The Joys of Practicing Dharma

This is a post from the blog’s creator about his relationship with Buddhist practice. The title could also be “the joys of practicing Buddhism”

Copyrighted by M. Kirby Moore. Please no reproducing this material without permission.

I just want to start out by saying that I am no one special, I ain’t got extraordinary qualities and often times, my mind is caught up in confusion and afflictive emotions. However, I try to maintain a dedicated practice within the Drikung Kagyu tradition of Tibetan Buddhism (since 2006). I have attended and received numerous teachings and blessings from qualified Lamas, professors and teachers in several authentic lineages. So these are simply my little thoughts on the subject. Any errors in writing are the fault of my obscured, afflicted mind. ๐Ÿ™‚

Recently I wrote a post entitled, “Buddhist Vows: What have I gotten myself into.” Due to the ambiguous connotation implied in this title, I wanted to write a post pointing out the many positive results one receives from sincerely practicing the Dharma.

I want to start out by saying Buddhism is a joy to practice, provided the practitioner meets several criteria. The Buddha said that salvation comes from within (unlike Theistic religions where aspirants seek total assistance from an outside Deity), and having said this, the Buddha gave teachings on how to become free from suffering and confusion – it is up to the individual practitioner how far along the path they travel.

Buddhist practice does take effort – continual, daily, sincere effort. Not too much effort mind you, one goal is to realize an alert, relaxed state, mindful and calm. We neither want to be strict ascetics, sitting under a tree starving, nor do we want to be utter hedonists, lazily plodding through life seeking every pleasure we can get our paws on. We want to tread the middle way.

Rather, in order to practice Buddhism, we must be willing to reflect on our behavior, our words and eventually, our thoughts.

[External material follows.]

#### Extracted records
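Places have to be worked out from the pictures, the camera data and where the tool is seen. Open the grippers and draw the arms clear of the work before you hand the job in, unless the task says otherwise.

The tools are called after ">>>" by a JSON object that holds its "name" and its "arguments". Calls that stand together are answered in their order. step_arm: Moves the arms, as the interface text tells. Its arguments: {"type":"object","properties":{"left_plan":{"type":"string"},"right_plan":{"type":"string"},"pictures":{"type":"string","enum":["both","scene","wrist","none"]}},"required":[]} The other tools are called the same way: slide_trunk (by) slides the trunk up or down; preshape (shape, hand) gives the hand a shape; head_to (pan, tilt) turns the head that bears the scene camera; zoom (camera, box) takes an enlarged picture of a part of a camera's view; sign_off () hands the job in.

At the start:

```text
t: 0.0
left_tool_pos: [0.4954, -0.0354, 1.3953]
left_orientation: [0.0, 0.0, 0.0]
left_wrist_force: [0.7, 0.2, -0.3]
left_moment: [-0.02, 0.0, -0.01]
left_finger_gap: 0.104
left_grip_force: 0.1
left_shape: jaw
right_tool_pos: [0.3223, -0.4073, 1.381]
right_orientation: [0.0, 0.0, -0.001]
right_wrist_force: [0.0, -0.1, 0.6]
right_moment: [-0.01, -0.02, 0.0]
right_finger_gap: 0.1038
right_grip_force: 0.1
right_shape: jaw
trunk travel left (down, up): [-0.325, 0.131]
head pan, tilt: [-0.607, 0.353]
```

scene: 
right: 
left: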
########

And then we should change that which leads to suffering or dissatisfaction – whether harming ourselves or others, we need to abandon this conduct. So yes, there is a little bit of “work” involved in practicing Dharma. But I have heard that we will notice results if we practice as little as half an hour per day. That’s not asking too much right? With the tangible results of additional clarity, kindness and gradual lasting happiness, who would rather waste all of their time, sitting in front of the TV for hours?

On the other hand, we should be aware that practicing the Dharma sincerely will “stir the pot” as it were. If we are willing to put in some effort over a long period of time, then we should consider learning Buddhist meditation. Be aware though that meditation causes mental detritus (our “stuff”) to rise to the surface in order to be released. Yes, meditation and sincere practice can lead to healing the mind and the body, but it can be a little uncomfortable along the way. Once we have a little experience under our belts however, this slight discomfort becomes the norm and then gradually it falls away completely (or it is joyfully embraced as a part of the process).

If we are seeking a “magic silver bullet,” that is if we want to magically transform overnight, then we should take our aspirations elsewhere (Buddhism will only disappoint in this case). Authentic change is like water dripping on a rock – the rock will be molded and refined by the water, but it could take years. Eventually however, that rock will become as smooth as a baby’s bottom. Unfortunately, many people in the West are seeking quick solutions and they get discouraged when meditation gets uncomfortable or if it doesn’t work within a few months. That is why it is good to examine multiple teachers and then choose an authentic spiritual teacher who we feel a strong connection with.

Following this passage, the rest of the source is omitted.